O öyle bir gece idi. Nice böyle geceler yaşandı.
Tıpkı bu geceler gibi idi.
Hür mü’min elini ve gönlünü sonuna kadar açmıştı.
Bekleme yok, reddetme yok, kabul etmeme yok, duymama yok, aşağılama yok.
Irkı ve siması hangi renkte olursa olsun seviliyor, sayılıyordu.
O gece idi.
“Ya Rab” denildiği an ciğerlerinden kopup gelen niyaz ve pişmanlık alâmetlerine gözyaşları karışıyordu.
Ateşin hararetini söndüren soğuk suya benziyordu.
Her gözyaşı Cehennem ateşinin korlarını söndürüyordu.
Asırlar bu gecede mü’minlere adeta bir can simidi olmuştu.
Yalvarış ve yakarışlar, semanın yedi katından Rahmet-i Rahman’a ulaşmıştı.
Gele gele asrımıza gelmişti.
Zaman dehşetli, öyle gaddar, öyle bedbaht, öyle acımasızdı... Yine eller ve gönüller semaya uzanmıştı.
Ramazan ayının biriktirdiği manevî feyizler ile Âlemlerin Rabbine niyazda bulunuyordu.
“Yâ Rab kusurumuzu affet. Bizi kendine kul kabul et. Emanetini kabzetmek zamanına kadar, bizi emanette emin kıl” diyordu.
Rahmetine ve mağfiretine o kadar muhtacız ki...

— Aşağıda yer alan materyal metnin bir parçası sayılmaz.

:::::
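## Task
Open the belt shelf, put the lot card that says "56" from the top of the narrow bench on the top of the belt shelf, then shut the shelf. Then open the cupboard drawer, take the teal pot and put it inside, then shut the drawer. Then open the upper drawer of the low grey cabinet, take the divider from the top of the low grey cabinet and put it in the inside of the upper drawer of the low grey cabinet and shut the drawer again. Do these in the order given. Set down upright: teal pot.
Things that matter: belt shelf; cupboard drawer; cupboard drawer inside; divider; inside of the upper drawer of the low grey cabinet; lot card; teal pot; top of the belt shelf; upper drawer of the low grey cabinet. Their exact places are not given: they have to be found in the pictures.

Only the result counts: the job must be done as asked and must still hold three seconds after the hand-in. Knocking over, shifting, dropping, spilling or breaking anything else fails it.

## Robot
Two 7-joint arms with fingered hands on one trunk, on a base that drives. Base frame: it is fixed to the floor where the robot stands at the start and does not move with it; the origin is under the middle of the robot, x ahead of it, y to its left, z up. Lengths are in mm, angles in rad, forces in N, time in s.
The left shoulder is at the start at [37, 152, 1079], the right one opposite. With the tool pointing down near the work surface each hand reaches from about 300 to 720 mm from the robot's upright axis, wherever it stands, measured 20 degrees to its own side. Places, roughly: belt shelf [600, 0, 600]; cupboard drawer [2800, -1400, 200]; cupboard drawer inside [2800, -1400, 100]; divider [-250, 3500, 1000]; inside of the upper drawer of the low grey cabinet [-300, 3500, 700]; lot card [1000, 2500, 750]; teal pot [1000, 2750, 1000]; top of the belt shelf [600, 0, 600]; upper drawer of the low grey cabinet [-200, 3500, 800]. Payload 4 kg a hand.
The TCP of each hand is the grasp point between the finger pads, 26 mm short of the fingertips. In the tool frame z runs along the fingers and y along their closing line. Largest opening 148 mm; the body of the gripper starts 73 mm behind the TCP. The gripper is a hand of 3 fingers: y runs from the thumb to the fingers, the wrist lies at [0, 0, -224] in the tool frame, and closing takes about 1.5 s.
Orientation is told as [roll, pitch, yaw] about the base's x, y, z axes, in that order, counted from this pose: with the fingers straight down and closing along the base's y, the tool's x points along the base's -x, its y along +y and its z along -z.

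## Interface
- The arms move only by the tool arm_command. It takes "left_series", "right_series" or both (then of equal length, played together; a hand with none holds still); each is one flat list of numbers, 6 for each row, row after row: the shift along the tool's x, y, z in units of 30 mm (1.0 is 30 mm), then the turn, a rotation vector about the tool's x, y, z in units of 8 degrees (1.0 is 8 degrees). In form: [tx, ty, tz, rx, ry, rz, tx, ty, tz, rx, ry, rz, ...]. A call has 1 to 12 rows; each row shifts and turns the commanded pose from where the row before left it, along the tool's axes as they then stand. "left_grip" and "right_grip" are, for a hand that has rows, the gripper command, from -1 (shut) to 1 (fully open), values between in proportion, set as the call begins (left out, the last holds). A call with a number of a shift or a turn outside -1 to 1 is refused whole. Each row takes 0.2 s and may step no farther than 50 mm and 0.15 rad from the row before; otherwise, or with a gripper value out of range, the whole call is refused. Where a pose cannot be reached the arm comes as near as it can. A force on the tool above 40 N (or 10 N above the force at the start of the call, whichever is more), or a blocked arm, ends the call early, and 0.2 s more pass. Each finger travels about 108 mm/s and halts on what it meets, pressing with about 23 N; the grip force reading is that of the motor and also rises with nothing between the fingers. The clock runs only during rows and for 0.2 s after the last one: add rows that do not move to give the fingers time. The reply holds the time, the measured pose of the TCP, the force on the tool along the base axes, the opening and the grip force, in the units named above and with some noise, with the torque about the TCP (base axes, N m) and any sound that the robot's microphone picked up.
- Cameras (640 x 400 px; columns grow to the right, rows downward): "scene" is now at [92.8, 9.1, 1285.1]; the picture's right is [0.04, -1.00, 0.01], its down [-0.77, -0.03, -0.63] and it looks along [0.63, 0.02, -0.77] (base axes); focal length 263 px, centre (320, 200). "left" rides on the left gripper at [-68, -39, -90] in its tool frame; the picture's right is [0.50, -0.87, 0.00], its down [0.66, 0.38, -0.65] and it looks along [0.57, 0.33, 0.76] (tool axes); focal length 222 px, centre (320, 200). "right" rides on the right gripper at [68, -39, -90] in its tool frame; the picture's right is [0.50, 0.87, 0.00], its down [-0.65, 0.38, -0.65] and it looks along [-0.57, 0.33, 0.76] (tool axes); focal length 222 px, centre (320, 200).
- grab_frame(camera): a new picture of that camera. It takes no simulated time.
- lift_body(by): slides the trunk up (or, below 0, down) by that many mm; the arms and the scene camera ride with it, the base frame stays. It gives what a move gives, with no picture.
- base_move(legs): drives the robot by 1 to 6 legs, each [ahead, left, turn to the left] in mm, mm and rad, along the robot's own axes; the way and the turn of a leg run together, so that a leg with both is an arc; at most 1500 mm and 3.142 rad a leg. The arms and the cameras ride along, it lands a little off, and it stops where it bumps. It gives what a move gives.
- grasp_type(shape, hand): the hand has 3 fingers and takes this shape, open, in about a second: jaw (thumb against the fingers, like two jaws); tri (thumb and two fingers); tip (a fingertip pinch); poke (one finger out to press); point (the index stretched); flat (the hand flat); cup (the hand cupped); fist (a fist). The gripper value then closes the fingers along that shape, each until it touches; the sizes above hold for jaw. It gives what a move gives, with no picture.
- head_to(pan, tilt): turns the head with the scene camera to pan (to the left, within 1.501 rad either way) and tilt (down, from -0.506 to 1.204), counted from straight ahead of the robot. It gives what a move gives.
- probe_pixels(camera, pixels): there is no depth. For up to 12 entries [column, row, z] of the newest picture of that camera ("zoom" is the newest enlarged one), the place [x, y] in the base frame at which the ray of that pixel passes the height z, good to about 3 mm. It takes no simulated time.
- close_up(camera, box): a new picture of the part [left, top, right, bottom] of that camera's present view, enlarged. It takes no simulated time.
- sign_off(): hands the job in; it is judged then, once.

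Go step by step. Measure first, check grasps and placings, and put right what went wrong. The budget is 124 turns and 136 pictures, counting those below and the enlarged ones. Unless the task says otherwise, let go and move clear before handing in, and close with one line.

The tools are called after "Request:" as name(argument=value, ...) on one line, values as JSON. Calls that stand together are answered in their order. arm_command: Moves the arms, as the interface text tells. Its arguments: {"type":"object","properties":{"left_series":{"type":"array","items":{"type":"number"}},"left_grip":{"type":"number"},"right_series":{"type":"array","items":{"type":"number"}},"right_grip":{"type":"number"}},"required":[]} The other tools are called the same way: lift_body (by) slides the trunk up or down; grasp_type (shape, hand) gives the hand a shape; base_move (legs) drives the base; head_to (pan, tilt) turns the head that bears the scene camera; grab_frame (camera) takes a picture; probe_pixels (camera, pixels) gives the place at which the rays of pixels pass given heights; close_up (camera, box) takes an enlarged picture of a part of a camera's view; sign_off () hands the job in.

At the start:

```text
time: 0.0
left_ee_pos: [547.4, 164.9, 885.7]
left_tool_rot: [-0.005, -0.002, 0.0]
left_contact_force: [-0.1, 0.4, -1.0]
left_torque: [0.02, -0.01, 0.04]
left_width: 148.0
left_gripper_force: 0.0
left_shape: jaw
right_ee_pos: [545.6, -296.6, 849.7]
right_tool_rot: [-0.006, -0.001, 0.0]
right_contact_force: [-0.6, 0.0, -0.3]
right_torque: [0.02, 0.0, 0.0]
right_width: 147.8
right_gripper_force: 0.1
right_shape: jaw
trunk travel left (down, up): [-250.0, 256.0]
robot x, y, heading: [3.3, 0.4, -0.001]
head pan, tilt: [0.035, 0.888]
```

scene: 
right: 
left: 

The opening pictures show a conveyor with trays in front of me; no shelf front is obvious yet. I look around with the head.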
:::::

Yüzümüz yok, kusurumuz çok, kabahatlerimizi saymak ile bitiremeyiz.
Ama, Seni seviyoruz, Senden korkuyoruz ve yine Senin af ve şefkatine sığınıyoruz. Bizi, ailemizi, anne ve babamızı, yavrularımızı, küçük ellerini sana açıp büyük duâlar eden masum yavruların hakkı için, İki Cihan Serverinin (asm) hakkı için bizim günahlarımızı bağışla.
İnsanların vefasızlığından ve şefkatsizliğnden Senin engin şefkatine sığınıyoruz. Gecemizi gündüze, kışımızı bahara, acılarımızı sevinçlere, maddî ve manevî hastalıklarımızı sağlık ve sıhhate çevir.
Bu gecenin hakkı için gönüllerimizi Sana çevir.
Ülkemize, İslâm âlemine, masum insanlığa sulh ve selâmetler ihsan et.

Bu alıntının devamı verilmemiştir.